How did a private gas company come to be able to exercise the power of eminent domain?

To my knowledge Wal-Mart was not even remotely connected to the Kelo case. There was basically an area in downtown New London on the waterfront where a developer wanted to build a somewhat “upscale” shopping plaza, the developer would have developed commercial real estate and then rented it to various businesses.

I didn’t like what happened in New London, but I begrudgingly had to agree with the SCOTUS on that one. A plain reading of the constitution does not specify what is a justifiable “public use” under the takings clause, so I do think logically you are forced to conclude it is up to the legislature to decide what is a valid “public use” and what isn’t.

That doesn’t mean you have unaccountable government. Legislators are extremely accountable, moreso than any Federal judge (who is essentially unaccountable), legislators can be removed by a simple election and they are forced to endure them at regular intervals.

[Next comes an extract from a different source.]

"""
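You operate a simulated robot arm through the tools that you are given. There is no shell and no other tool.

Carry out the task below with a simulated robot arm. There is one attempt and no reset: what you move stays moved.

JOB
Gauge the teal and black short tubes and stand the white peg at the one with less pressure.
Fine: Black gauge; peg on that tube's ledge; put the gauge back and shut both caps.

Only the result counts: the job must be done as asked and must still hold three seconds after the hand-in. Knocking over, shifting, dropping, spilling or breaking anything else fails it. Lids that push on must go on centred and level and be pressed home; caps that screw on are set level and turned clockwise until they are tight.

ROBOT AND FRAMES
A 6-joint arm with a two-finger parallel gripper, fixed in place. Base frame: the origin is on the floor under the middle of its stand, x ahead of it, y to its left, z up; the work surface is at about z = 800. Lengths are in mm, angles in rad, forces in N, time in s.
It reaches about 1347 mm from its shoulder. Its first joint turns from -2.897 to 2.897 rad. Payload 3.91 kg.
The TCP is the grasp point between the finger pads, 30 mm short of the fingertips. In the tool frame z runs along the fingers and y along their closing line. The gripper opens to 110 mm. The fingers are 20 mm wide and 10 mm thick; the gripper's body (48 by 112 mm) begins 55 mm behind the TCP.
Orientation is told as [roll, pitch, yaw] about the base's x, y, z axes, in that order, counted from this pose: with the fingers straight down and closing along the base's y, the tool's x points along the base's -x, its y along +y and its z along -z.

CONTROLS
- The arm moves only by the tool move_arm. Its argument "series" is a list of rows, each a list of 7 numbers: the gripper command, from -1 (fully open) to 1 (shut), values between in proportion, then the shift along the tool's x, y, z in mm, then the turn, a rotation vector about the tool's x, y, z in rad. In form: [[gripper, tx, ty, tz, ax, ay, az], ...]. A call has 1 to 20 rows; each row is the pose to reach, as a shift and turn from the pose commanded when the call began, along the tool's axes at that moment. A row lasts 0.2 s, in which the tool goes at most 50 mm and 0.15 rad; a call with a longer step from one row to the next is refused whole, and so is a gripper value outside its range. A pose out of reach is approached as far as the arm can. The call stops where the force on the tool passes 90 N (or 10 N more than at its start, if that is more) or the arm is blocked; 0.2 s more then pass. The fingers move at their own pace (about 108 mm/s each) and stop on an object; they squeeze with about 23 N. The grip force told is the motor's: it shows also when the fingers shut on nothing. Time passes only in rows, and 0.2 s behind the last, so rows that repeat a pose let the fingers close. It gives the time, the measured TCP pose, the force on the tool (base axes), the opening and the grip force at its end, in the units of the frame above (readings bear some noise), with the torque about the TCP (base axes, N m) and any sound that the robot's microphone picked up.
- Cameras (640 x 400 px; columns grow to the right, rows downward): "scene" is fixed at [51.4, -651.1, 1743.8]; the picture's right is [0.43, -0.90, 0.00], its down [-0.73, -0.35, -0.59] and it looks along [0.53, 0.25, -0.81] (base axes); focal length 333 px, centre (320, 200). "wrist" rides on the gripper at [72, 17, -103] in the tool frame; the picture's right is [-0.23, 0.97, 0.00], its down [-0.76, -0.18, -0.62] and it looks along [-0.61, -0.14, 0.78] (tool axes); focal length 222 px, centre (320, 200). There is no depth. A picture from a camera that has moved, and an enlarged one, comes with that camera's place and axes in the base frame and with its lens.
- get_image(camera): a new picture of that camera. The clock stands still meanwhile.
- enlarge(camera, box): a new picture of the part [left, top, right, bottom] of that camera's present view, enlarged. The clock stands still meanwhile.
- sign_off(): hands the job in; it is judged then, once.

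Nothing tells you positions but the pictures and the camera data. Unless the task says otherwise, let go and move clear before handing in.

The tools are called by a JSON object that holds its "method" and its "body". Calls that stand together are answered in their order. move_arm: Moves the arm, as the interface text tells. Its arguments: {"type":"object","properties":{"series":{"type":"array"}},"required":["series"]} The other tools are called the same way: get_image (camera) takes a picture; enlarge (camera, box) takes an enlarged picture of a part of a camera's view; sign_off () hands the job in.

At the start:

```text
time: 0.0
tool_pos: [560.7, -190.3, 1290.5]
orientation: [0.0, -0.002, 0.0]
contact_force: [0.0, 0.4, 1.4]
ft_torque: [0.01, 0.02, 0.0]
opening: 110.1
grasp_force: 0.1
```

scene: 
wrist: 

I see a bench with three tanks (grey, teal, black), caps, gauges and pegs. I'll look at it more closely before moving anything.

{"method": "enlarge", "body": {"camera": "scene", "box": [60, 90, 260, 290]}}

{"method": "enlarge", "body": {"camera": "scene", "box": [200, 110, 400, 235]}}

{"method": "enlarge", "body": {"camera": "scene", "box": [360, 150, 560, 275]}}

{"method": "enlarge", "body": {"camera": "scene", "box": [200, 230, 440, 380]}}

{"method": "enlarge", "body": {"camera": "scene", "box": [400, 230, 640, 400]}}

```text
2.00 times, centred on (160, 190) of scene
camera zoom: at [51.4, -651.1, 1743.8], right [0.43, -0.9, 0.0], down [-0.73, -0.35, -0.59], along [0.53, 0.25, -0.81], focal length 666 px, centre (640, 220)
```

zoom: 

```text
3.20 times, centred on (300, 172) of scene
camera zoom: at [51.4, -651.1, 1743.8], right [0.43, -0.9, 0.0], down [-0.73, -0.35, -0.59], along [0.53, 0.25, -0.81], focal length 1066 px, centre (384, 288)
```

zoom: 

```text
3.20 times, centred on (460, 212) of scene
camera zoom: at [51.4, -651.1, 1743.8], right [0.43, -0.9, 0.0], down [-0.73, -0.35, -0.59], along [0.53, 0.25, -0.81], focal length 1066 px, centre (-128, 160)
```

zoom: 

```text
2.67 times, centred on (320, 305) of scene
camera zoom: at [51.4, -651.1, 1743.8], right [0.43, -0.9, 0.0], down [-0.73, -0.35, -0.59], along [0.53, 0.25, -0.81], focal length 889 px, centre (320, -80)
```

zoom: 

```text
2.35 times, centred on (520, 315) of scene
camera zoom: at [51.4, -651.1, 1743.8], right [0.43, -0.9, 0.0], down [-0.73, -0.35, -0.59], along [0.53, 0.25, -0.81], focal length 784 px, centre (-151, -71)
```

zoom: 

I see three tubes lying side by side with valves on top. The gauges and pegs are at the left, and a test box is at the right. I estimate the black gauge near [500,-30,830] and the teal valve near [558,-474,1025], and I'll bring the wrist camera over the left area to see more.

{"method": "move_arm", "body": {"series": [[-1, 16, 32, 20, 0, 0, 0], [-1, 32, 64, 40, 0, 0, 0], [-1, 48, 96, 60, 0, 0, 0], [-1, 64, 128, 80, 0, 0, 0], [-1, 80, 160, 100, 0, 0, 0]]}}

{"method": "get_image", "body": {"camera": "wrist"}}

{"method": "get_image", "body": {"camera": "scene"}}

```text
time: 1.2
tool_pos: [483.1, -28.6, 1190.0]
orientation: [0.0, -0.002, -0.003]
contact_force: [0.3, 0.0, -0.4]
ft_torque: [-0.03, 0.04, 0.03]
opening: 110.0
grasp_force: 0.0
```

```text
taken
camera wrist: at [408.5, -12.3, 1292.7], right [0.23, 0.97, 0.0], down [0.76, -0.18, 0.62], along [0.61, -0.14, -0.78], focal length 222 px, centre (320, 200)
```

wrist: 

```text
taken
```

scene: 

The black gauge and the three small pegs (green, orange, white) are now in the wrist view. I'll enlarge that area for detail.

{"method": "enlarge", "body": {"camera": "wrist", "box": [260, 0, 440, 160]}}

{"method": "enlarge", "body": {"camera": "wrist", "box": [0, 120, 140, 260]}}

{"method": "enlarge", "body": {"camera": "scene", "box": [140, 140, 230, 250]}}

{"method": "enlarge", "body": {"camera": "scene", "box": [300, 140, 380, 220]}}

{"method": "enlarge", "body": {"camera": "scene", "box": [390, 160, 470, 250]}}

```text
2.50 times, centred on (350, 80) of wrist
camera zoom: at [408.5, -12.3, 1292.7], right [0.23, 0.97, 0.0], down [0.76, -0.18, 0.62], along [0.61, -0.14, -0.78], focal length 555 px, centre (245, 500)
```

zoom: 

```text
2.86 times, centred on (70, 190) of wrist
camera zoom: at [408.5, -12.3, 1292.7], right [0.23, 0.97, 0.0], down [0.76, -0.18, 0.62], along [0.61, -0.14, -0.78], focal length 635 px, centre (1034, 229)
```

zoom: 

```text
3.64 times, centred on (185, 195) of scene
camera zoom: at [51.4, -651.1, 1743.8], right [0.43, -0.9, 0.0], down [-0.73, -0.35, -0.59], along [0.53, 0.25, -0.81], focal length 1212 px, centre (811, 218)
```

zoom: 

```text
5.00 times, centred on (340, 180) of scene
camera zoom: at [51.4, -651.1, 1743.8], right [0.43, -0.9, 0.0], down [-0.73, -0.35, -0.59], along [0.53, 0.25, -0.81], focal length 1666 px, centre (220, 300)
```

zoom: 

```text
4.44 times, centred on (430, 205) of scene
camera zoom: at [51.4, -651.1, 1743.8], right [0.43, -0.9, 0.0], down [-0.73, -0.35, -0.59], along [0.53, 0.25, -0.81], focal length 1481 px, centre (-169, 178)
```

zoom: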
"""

In the case of New London, the group opposed to this plan eventually took two seats on the city council. They also gained a great deal of attention that influenced the Governor to step in. When New London initially won their court case they then turned around and tried to force the homeowners who had been living on the land for the prior 5 years to pay 5 years worth of “back rent.” While I don’t know all the details, after the Governor of the state got involved the city of New London ended up paying to actually relocate Kelo’s house (the named plaintiff) and paid all the other homeowner’s a substantial settlement–more than one would have received under normal eminent domain statutes.

So in fact the city of New London, while they got what they wanted in moving the residents, they ended up paying through the nose for it, at a far higher rate than they would have if not for the public outcry. Finally, in a twist of irony or what have you, the developer who wanted the property could never secure financing for his project and the seized land was never developed into commercial real estate at all, and the land now sits vacant. So New London city gained virtually nothing from the matter, and most of the residents forced out of their homes took their money and left the city, denying New London any further tax revenue from them.

I’m generally a states rights guy, but I found that decision to be outrageous. Whatever the founders meant by the term “public use” they certainly didn’t mean any possible use which could be construed to benefit the public as a whole. That reduces the term to absurdity. I can’t conceive of any transaction where it couldn’t be argued that the proposed use was better for the public than the current use (increase tax revenue for the city, blight, etc.).

It turns the idea of private property ownership on its head to suggest that you can have your own home taken away from you at the whim of a politician who thinks it can be put to better uses.

The whole point of the BOR (as applied to the states in the 14th) was to protect from a tyranny of the majority. Why all of the deference to local governments in this arena but not others? For example, why isn’t the argument, “Well the framers didn’t define freedom of speech, so that is up to the local city council to decide” analogous to yours in this area?